Through list-gathering, conversation, and even at-times argument, figuring out what you want from the journey of life admin can help you do the actual admin work much better together. Deciding on your level of collaboration and sharing is part of defining what "good life admin" looks like to you in your household.

Continually building your life admin agenda together

The troubling thing about life admin is that it doesn't go away. It's ever-present. So, this work of defining how you want do life admin doesn't go away either. More likely than not, you'll have to adjust your goals as life changes. It's going to look different if you have kids, as you age, as events like illness come up, and through different mental phases. That's why practicing flexibility is a must.

One couple in their 40s I interviewed had had a reckoning several years back. Previously, much of their life admin had fallen on one of them. And that worked for them for many years. Then, one of them lost their job, and the dynamics of the relationship started to shift.
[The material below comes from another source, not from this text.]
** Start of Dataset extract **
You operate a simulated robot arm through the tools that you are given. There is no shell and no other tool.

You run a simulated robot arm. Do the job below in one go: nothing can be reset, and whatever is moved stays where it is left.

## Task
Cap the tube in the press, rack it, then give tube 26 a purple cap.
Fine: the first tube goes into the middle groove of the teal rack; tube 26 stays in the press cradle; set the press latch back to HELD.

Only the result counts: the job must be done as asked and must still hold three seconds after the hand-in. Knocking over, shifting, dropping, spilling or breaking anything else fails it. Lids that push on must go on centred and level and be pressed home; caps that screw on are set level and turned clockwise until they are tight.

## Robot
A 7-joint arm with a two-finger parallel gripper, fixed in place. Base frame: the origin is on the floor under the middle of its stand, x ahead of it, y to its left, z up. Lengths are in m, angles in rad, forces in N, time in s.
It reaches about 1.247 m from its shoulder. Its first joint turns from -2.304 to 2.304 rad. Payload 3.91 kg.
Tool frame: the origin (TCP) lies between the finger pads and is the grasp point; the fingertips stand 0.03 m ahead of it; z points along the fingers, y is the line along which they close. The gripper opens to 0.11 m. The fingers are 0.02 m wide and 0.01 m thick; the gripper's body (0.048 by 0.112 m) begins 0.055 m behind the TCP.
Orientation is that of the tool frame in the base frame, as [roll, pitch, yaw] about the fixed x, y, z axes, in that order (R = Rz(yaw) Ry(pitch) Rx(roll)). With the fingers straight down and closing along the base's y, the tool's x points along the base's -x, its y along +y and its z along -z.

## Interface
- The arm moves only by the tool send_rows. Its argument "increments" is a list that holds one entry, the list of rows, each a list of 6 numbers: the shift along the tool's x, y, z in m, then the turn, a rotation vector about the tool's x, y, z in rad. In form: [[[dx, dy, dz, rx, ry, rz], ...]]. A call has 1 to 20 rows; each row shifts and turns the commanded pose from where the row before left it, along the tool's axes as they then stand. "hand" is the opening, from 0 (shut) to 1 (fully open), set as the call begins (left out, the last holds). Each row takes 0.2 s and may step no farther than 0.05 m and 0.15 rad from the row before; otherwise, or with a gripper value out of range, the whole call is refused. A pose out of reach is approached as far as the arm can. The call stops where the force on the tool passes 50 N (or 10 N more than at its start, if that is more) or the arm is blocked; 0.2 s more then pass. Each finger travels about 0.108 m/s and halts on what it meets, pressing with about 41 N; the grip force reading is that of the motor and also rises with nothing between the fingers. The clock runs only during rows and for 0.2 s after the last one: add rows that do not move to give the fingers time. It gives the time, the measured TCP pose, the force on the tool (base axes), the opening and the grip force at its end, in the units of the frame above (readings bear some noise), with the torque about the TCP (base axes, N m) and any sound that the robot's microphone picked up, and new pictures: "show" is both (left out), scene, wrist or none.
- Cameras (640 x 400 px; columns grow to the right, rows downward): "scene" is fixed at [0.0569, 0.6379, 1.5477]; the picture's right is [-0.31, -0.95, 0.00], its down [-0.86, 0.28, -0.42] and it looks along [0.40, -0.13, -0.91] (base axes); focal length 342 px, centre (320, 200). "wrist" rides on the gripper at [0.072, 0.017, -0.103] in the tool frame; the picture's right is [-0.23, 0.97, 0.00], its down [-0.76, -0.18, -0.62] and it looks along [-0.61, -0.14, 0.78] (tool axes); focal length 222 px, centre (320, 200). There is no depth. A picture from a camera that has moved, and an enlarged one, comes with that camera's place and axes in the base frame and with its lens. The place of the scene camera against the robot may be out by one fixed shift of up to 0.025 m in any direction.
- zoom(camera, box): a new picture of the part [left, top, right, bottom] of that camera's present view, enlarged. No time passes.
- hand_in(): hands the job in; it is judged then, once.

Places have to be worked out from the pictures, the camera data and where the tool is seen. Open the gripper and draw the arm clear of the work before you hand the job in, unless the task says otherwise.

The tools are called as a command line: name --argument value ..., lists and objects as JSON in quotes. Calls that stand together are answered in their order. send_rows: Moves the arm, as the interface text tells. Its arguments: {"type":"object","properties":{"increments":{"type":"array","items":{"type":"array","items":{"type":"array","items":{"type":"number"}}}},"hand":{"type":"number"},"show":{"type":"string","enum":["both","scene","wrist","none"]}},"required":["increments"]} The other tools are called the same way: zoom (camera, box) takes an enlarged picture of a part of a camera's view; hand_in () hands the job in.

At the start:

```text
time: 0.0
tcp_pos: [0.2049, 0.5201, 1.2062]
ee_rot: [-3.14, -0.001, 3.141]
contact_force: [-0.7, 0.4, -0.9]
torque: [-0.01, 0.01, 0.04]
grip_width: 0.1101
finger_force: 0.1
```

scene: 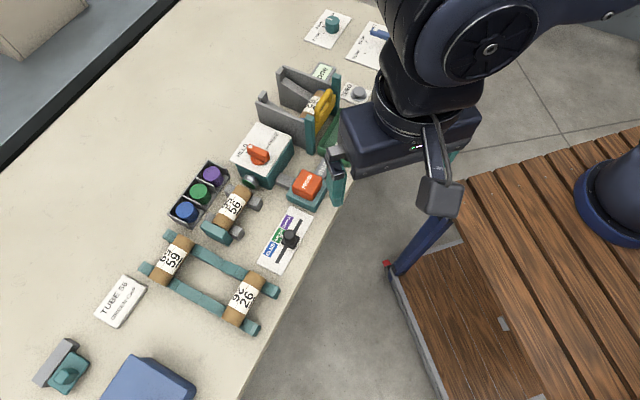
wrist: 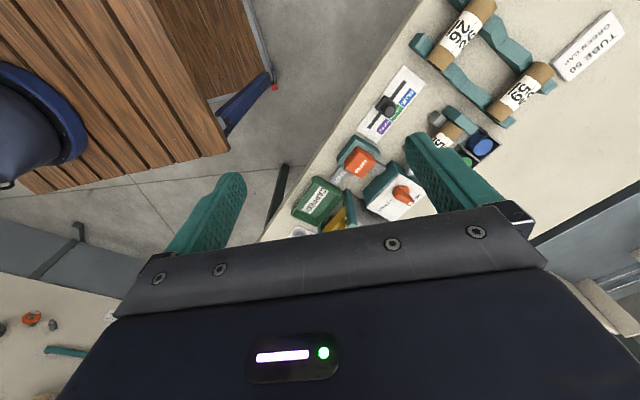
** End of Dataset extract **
There was arguing and sadness, but ultimately, they came together to rethink their relationship with their life admin—to figure out how to share the load more effectively.

Being able to rethink and reset the ways you collaborate in life admin is critical to maintaining a relationship over the long term. Maybe you have time now for regular check-ins together. But will you next year? What can be helpful is to always time-box your goals for how you share life admin.

I've heard of some couples writing down their goals and set an expiration date, so that they know to revisit.

  • "From now through to when our first child is born, our intention is to..."
  • "Since we both expect to be employed, our goals for the next 10 years are to...."

While these may seem overly formal and legislation-like, there's something to that level of clarity. Writing down dates when the two of you can revisit your decisions is a way of giving you both the permission to discuss and rethink your decisions together. It's a way of building in flexibility. It's also something you can just say to one another and remind each other of from time to time.

In this explainer, I've shared some of the insights about how couples are dealing with life admin, and I've brought together a few tips and tricks too. We didn't touch on the numerous ways people navigate life decisions from religion to educational pursuits to self-reflection. Couples have the complexity of discerning their direction in life not just as individuals and as a household.

So, if you find that you want a sounding board for how you're tackling life admin in the midst of all that complexity, it might be worth a 2:1 session. I offer two starter packs for couples:

If neither of those fit, we could always develop a tailored session, focused on tackling the life admin you're currently facing.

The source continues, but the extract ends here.